• _SELECTED TEXT_:
A quarta questão tem a ver com o deferimento tácito. Os Srs. Deputados propõem que seja a assembleia municipal a conceder autorização para utilização dos espaços de naturismo e depois vêm dizer que há deferimento tácito se não for tomada uma deliberação no prazo de 60 dias sobre a entrada do requerimento na câmara municipal. Mas não é a câmara municipal a responsável pela aprovação de um requerimento pela assembleia municipal. Julgo ser necessário fazer aqui qualquer acerto em termos de processo, sem o qual se podem gerar, inclusive, alguns conflitos entre órgãos autárquicos ou alguma confusão junto dos promotores da iniciativa.
Para terminar, gostava que o Sr. Deputado me esclarecesse sobre o que querem dizer com as «atitudes susceptíveis de provocar escândalo».
Finalmente, quanto à entrada em vigor e regulamentação deste diploma, o Sr. Deputado não vê o risco de, pela conjugação dos efeitos do n.º 1 e do n.º 2 do artigo 23.º, voltarmos a ter um novo impasse, ou seja, a lei entrar parcialmente em vigor e ter alguns efeitos e não ter outros? Esperemos que este Governo mude rapidamente, mas durante o período em que isso não acontece, não poderá criar-se de novo a situação de se aplicar esta lei e haver aspectos que ainda ficam a carecer de regulamentação?

O Sr. Presidente: - Para responder, se assim o desejar, tem a palavra o Sr. Deputado André Martins.

O Sr. André Martins (Os Verdes): - Sr. Presidente, Sr. Deputado Joel Hasse Ferreira, agradeço todas as questões que colocou. Relativamente a algumas, é fácil, aqui e perante o que está expresso no diploma, ficarem esclarecidas, outras levarão a alguma delonga, pelo que vou tentar dar o esclarecimento possível no tempo de que disponho.
No que respeita àquilo a que chamou de confusão quanto aos espaços municipais diferentes, isto é, quanto à possibilidade de um espaço naturista ocupar espaços municipais diferentes, naturalmente, o artigo referente a esta questão diz expressamente que a autorização compete às assembleias municipais. No entanto, compete a uma câmara municipal organizar o processo. No fundo, tudo isto se relaciona com o decorrer do processo e o cumprimento dos prazos que referiu.

• _DATA SHOWN_:
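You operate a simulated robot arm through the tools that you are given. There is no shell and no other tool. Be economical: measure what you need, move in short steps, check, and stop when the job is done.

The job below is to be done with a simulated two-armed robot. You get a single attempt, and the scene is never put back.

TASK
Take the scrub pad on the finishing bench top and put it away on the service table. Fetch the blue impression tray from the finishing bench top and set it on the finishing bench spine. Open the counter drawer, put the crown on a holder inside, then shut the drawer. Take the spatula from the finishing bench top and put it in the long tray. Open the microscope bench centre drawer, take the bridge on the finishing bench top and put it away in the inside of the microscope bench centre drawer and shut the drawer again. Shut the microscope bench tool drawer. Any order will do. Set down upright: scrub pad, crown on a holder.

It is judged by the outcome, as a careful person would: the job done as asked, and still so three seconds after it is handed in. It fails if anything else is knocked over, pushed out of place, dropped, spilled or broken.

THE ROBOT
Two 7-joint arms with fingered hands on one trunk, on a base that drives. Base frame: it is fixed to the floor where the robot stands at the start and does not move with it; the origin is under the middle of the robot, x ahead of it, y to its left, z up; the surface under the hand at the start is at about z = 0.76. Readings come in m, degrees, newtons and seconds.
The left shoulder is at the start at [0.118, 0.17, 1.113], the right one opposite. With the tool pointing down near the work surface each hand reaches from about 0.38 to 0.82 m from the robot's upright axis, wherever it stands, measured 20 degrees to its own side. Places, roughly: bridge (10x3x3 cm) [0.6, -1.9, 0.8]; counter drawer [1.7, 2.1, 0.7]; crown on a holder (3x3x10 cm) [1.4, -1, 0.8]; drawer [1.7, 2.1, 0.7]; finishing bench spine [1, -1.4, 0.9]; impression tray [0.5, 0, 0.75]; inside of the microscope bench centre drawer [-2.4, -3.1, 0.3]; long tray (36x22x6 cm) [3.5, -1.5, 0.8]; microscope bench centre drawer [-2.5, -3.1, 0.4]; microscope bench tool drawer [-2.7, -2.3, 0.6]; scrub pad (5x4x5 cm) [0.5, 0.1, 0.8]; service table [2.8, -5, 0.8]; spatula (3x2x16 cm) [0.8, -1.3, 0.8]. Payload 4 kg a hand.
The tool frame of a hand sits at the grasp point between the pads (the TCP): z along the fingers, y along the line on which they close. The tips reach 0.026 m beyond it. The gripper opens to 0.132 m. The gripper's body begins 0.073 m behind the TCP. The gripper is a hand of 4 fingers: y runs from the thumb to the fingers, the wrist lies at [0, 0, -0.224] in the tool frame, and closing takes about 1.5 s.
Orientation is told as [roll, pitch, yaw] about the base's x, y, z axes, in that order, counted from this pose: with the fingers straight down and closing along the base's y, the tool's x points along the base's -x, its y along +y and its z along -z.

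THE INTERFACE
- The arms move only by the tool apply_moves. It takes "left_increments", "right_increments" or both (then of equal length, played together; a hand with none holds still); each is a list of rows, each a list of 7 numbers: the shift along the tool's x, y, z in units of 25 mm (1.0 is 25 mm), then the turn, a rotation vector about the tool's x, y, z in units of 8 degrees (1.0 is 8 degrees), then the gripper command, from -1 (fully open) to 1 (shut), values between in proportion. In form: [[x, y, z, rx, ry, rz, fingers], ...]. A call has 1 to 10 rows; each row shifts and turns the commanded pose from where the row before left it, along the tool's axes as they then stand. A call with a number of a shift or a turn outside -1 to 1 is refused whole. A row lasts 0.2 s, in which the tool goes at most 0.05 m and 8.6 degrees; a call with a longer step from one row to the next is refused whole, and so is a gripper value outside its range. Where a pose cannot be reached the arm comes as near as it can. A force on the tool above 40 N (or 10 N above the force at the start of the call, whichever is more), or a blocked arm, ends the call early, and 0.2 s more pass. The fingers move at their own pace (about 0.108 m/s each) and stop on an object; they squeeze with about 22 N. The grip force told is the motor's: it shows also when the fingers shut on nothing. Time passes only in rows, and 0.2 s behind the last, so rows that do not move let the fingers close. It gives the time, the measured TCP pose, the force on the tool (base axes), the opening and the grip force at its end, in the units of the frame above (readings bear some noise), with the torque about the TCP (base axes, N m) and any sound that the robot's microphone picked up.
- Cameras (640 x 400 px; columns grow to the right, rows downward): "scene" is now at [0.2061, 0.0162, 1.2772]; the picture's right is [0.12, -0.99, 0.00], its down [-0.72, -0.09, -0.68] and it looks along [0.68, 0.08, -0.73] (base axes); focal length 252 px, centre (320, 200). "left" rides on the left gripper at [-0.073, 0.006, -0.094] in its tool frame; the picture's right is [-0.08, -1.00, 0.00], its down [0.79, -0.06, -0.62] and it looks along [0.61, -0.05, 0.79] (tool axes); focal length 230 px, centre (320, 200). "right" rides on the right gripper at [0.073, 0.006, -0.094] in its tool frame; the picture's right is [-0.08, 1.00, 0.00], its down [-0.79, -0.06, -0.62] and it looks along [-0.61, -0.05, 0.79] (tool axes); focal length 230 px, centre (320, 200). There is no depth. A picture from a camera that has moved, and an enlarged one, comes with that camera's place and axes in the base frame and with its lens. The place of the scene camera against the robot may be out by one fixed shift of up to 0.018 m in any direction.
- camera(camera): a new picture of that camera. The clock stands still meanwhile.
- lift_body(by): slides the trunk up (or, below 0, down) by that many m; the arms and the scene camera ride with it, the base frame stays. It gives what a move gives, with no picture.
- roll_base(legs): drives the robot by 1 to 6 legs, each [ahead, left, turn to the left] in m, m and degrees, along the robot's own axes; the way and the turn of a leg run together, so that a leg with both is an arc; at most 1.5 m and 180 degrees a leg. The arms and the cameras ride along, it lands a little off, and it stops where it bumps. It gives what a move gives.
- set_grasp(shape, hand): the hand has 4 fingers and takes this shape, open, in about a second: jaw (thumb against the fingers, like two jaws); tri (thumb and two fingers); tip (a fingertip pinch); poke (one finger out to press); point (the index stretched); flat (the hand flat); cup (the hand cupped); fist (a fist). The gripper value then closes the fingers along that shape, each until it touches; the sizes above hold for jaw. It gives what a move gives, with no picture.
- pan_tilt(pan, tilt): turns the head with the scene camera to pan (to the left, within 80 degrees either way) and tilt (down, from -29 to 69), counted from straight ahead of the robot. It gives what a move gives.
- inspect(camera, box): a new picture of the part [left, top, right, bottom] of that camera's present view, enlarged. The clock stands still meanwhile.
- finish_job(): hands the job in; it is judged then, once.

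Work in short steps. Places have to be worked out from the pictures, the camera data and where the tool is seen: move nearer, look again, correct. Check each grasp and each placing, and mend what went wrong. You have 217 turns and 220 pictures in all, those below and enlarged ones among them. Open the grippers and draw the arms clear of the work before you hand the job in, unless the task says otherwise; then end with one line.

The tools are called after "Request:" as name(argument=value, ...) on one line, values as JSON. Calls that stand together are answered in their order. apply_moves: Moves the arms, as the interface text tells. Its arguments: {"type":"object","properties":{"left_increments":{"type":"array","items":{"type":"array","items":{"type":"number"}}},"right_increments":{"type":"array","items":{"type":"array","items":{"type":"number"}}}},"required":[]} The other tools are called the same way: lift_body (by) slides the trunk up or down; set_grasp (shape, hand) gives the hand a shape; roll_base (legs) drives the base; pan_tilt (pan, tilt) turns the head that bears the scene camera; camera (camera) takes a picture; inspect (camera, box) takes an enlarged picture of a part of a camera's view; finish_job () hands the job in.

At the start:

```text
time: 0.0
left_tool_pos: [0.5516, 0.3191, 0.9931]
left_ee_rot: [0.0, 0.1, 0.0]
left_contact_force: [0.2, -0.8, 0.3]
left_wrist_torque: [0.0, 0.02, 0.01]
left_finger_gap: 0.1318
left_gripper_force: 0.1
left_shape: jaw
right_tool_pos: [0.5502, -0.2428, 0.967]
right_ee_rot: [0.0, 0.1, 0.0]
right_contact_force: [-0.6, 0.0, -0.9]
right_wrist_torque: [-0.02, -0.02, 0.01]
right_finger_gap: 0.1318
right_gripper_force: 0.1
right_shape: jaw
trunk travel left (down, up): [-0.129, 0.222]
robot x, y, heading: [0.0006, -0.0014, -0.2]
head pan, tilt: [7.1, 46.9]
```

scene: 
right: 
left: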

• _TASK TO CARRY OUT_:
Transcribe the selected text beginning at "O Sr. Presidente: - Para". Stop after "de que disponho.".

• _SOLVED EXERCISE_:
O Sr. Presidente: - Para responder, se assim o desejar, tem a palavra o Sr. Deputado André Martins.

O Sr. André Martins (Os Verdes): - Sr. Presidente, Sr. Deputado Joel Hasse Ferreira, agradeço todas as questões que colocou. Relativamente a algumas, é fácil, aqui e perante o que está expresso no diploma, ficarem esclarecidas, outras levarão a alguma delonga, pelo que vou tentar dar o esclarecimento possível no tempo de que disponho.